2014-02-10 22:30, Philippe Verdy kirjoitti:

No I make no confusion: <wbr> is a formatting HTML element, SHY (or
&shy; in HTML syntax for the defined entity) is a character. Both play
equivalent roles in HTML,

Not at all.

except that &shy; has a defined behavior to
insert an hyphen at end of broken lines, where <wbr> would adopt a
language-dependant behavior (not all languages use hyphens at end of
lines to mark words that have been split by breaking lines).

Quite the opposite. The effect of SOFT HYPHEN is expected to be language-dependent (though it hardly is in web browsers):
http://www.unicode.org/reports/tr14/#SoftHyphen
Normally, it causes hyphenation, with a hyphen inserted when adequate. This is quite different from a direct break opportunity, which is what <wbr> means in browser practice, being standardized in HTML5:
http://www.w3.org/TR/html5/text-level-semantics.html#the-wbr-element
There is nothing language-dependent about <wbr>, in theory or in practice. It is never expected to result in the addition of a hyphen, and it never does that.

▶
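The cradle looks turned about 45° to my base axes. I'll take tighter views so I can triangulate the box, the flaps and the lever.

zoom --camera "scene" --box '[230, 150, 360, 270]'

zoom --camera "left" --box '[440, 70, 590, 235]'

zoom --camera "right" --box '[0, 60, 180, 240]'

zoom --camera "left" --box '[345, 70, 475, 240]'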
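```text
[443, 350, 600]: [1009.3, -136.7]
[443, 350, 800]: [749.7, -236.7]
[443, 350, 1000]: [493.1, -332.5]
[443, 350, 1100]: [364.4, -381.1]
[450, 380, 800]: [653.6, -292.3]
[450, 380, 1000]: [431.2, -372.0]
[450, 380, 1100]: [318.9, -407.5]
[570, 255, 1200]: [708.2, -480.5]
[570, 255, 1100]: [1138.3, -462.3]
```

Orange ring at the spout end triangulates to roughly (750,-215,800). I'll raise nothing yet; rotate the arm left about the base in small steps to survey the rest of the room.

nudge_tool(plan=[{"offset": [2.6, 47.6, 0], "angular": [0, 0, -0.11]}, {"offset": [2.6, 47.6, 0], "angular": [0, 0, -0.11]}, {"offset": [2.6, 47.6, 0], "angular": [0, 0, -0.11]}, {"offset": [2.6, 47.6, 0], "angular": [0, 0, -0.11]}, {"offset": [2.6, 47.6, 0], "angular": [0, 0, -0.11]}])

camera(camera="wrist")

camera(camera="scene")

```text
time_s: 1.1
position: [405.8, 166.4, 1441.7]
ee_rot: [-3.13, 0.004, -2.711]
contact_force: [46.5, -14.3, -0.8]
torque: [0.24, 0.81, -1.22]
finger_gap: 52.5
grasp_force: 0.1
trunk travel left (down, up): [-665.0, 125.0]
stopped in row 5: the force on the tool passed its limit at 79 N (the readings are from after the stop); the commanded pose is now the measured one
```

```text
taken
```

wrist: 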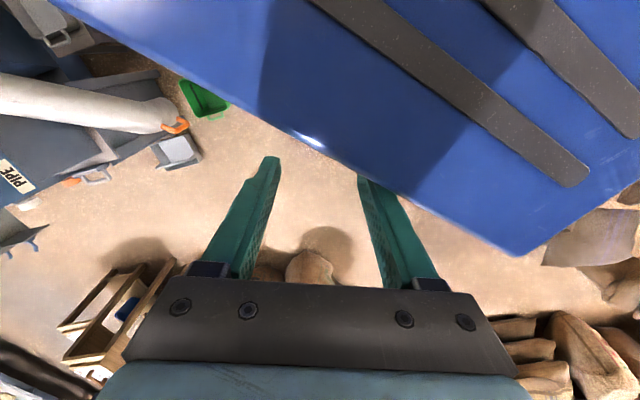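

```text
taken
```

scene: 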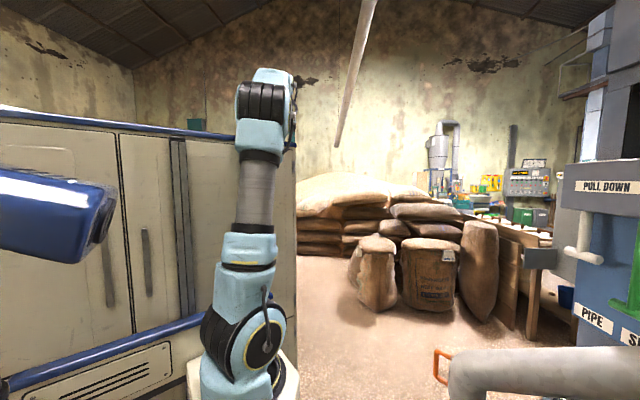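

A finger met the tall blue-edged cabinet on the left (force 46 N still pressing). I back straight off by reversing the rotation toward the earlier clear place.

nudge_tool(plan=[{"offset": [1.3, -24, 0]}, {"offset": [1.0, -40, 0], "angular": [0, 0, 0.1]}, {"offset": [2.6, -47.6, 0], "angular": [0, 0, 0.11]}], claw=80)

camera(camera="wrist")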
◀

When Netscape invented <wbr> long ago, they chose a cryptic name, which, when expanded (to “word break”), has seriously misled many people into thinking that it is for suggesting breaks inside human-language words. Its primary use is for breaks inside strings that are *not* words. (Exceptionally, it sometimes has use inside words: you might wish to write e.g. tax-<wbr>free, but there the point is that a simple string break is OK, since the “-” is part of the word and no hyphen needs to be added when the word is divided.)